Saturday, July 28, 2007

Learn Before You Leap

Well, so much for twice a week posting. Guess that's the summer for ya! I've been keeping busy with...well, television shows, a bit. Took a break from the city over a weekend, spent some time out on Cheung Chau Island, love that place.

Anyways, today's topic, "learn before you leap", is related to my growth as a Technology

Now I have no technology training, and I'm not sure if I have any particular qualifications to teach the subject other than being logical and as a male holding the belief that I have an innate ability to Solve Problems by Tinkering with Stuff. Last year my principal asked if I would help to teach the technology courses, and I found myself with half a teaching load of middle school technology. I threw myself into the task, loved it, and am teaching more of it this coming year.

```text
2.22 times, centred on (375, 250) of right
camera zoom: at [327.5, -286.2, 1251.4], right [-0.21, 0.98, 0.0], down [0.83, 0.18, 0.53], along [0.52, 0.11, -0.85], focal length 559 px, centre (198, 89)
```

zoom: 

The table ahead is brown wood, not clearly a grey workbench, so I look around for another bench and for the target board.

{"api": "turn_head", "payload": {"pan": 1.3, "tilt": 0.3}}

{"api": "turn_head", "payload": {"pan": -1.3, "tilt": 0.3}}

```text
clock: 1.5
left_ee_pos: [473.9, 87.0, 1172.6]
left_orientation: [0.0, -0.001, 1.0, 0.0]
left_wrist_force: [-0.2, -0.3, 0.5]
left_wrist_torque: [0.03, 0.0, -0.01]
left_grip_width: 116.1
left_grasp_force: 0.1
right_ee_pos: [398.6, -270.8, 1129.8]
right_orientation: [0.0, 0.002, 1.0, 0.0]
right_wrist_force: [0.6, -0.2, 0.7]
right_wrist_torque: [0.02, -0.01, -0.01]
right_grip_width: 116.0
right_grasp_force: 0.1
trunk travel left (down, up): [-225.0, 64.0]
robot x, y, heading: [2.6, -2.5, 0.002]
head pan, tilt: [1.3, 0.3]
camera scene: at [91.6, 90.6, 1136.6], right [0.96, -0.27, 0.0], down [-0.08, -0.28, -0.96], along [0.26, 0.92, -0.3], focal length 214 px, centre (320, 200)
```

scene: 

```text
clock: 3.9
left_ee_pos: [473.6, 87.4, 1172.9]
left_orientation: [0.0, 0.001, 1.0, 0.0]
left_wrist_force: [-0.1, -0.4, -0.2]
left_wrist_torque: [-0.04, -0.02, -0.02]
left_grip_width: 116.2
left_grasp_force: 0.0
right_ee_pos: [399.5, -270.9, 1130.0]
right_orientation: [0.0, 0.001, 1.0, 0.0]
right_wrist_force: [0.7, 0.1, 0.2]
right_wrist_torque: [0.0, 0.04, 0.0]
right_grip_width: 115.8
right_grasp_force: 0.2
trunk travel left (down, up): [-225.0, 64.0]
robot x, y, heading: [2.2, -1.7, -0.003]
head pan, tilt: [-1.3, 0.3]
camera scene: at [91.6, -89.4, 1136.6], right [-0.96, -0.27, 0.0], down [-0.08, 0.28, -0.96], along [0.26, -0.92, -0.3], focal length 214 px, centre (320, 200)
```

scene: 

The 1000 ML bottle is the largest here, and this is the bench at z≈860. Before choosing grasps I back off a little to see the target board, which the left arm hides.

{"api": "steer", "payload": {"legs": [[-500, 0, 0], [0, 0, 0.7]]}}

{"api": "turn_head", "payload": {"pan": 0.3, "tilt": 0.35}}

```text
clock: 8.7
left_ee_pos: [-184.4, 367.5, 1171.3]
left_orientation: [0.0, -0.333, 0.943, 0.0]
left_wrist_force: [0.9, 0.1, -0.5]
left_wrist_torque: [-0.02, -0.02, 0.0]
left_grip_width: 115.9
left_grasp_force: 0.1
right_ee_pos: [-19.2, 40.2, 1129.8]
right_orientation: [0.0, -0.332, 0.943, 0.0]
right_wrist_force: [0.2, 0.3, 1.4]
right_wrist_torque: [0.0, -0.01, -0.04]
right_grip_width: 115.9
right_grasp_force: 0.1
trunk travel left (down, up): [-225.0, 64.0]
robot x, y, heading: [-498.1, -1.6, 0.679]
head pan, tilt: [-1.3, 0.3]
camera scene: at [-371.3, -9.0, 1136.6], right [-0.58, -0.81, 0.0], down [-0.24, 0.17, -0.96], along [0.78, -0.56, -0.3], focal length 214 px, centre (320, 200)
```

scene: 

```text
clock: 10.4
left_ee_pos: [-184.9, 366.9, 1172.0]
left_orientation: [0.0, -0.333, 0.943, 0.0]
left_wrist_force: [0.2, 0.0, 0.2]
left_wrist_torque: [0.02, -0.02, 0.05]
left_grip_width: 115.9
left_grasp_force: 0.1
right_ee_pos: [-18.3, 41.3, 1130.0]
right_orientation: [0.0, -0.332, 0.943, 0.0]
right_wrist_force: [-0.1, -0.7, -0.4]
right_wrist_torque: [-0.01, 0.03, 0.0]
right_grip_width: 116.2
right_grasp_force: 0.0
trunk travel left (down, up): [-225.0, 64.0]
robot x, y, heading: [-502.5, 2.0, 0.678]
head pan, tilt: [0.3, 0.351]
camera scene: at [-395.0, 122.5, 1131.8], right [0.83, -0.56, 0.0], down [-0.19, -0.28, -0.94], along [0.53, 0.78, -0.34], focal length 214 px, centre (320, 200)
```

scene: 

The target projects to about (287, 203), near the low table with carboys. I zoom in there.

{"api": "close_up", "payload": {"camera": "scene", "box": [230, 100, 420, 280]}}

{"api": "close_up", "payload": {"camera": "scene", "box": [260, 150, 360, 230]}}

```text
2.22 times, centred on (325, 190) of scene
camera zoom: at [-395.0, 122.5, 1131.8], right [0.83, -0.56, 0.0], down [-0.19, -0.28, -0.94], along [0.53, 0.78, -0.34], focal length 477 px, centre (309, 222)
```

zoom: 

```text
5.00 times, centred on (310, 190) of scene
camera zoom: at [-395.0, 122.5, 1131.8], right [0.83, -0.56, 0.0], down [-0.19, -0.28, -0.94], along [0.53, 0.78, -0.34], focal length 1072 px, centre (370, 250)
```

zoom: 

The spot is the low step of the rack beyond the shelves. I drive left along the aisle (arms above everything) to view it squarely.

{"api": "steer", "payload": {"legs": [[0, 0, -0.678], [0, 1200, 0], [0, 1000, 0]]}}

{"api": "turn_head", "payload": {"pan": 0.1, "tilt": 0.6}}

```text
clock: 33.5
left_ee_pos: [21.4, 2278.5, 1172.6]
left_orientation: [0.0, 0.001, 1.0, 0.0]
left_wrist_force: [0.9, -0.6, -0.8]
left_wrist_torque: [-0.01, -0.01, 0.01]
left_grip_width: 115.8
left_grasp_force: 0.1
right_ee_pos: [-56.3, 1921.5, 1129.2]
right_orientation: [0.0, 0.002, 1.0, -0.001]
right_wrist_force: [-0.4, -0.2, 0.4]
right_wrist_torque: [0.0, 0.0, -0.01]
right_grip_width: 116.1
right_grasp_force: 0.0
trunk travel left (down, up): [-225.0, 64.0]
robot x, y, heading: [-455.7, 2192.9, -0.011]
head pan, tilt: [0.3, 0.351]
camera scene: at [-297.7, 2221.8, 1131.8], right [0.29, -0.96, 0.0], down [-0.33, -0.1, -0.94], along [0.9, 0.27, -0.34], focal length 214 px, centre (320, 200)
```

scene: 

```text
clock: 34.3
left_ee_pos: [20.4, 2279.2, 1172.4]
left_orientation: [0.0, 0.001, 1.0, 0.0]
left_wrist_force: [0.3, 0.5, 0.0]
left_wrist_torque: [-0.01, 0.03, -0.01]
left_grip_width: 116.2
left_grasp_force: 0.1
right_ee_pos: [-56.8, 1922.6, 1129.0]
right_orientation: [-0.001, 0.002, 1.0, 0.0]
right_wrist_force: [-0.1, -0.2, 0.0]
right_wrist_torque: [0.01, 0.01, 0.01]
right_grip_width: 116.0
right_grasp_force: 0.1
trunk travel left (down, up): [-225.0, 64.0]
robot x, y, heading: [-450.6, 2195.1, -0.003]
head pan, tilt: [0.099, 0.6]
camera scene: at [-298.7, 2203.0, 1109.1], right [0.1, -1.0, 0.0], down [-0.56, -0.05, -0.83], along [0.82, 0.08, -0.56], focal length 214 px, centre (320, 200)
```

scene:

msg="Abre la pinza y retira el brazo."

Teaching International Baccalaureate Technology for middle school focuses on this thing called the "Design Cycle". Basically the idea is that you can use the steps of the Design Cycle to solve any problem you encounter, to complete any task, from making a website to baking a cake.

Below is the image of the Design Cycle by IB - key is how they've presented it as a cycle, the steps are things you go back and forth through, not just check off a list.

It's the sort of thing that sounds simple, right? Maybe too simple...I found it hard to really teach my students to Investigate thoroughly, and to be able to use each of the steps when they were needed.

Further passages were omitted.